France | France, Cour d'appel d'Aix-en-Provence, 17e chambre, 24 septembre 2013, 12/15534


COUR D'APPEL D'AIX EN PROVENCE

17e Chambre



ARRÊT AU FOND

DU 24 SEPTEMBRE 2013



N°2013/



YR/FP-D











Rôle N° 12/15534







[Z] [Q]





C/



SAS ADREXO











































Grosse délivrée le :

à :

Me Sébastien MOLINES, avocat au barreau de GRASSE



Me

Dominique CHABAS, avocat au barreau D'AIX-EN-

PROVENCE



Copie certifiée conforme délivrée aux parties le :





Décision déférée à la Cour :



Jugement du Conseil de Prud'hommes - Formation paritaire de NICE en date du 03 Juillet 2012, enregistré au répertoire général sous le n° 10/1384.





APPELANTE



Madame [Z] [Q], demeurant [Adresse 2]
...

COUR D'APPEL D'AIX EN PROVENCE

17e Chambre

ARRÊT AU FOND

DU 24 SEPTEMBRE 2013

N°2013/

YR/FP-D

Rôle N° 12/15534

[Z] [Q]

C/

SAS ADREXO

Grosse délivrée le :

à :

Me Sébastien MOLINES, avocat au barreau de GRASSE

Me Dominique CHABAS, avocat au barreau D'AIX-EN-

PROVENCE

Copie certifiée conforme délivrée aux parties le :

Décision déférée à la Cour :

Jugement du Conseil de Prud'hommes - Formation paritaire de NICE en date du 03 Juillet 2012, enregistré au répertoire général sous le n° 10/1384.

APPELANTE

Madame [Z] [Q], demeurant [Adresse 2]

représentée par Me Sébastien MOLINES, avocat au barreau de GRASSE

INTIMEE

SAS ADREXO, demeurant [Adresse 1]

représentée par Me Dominique CHABAS, avocat au barreau d'AIX-EN-PROVENCE

*-*-*-*-*

COMPOSITION DE LA COUR

En application des dispositions de l'article 945-1 du Code de Procédure Civile, l'affaire a été débattue le 01 Juillet 2013, en audience publique, les parties ne s'y étant pas opposées, devant Monsieur Yves ROUSSEL, Président, chargé d'instruire l'affaire.
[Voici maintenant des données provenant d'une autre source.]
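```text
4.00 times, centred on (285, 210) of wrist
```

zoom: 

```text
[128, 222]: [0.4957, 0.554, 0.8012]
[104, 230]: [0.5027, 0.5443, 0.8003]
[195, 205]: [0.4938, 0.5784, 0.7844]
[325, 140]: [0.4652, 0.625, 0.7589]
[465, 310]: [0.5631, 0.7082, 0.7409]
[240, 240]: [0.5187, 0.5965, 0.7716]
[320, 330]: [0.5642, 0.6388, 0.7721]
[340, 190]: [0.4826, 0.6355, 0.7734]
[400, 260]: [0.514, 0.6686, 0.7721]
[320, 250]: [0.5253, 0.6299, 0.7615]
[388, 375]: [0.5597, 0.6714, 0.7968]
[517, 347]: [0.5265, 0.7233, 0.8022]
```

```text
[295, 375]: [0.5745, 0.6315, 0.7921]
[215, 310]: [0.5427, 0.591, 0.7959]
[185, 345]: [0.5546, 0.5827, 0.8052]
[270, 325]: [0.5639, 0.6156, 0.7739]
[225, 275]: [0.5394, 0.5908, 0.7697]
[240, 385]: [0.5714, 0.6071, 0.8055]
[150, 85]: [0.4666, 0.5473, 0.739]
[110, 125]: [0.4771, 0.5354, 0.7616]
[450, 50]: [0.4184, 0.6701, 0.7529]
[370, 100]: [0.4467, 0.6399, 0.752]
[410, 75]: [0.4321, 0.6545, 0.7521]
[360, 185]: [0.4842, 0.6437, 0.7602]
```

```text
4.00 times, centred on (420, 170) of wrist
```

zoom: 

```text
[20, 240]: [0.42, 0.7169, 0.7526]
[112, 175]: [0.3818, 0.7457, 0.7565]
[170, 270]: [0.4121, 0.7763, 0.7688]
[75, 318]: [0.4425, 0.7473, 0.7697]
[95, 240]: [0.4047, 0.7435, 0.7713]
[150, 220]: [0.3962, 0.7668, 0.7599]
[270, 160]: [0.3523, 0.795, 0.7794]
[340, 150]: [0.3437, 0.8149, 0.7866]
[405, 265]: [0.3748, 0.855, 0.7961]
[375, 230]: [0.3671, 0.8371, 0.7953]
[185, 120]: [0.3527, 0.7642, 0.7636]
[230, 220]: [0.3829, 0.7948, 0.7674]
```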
Ce magistrat a rendu compte des plaidoiries dans le délibéré de la Cour composée de :

Monsieur Yves ROUSSEL, Président

Madame Martine VERHAEGHE, Conseiller

Madame Corinne HERMEREL, Conseiller

Greffier lors des débats : Françoise PARADIS-DEISS.

Les parties ont été avisées que le prononcé public de la décision aurait lieu par mise à disposition au greffe le 24 Septembre 2013

ARRÊT

Contradictoire,

Prononcé par mise à disposition au greffe le 24 Septembre 2013

Signé par Monsieur Yves ROUSSEL, Président et Françoise PARADIS-DEISS, greffier auquel la minute de la décision a été remise par le magistrat signataire.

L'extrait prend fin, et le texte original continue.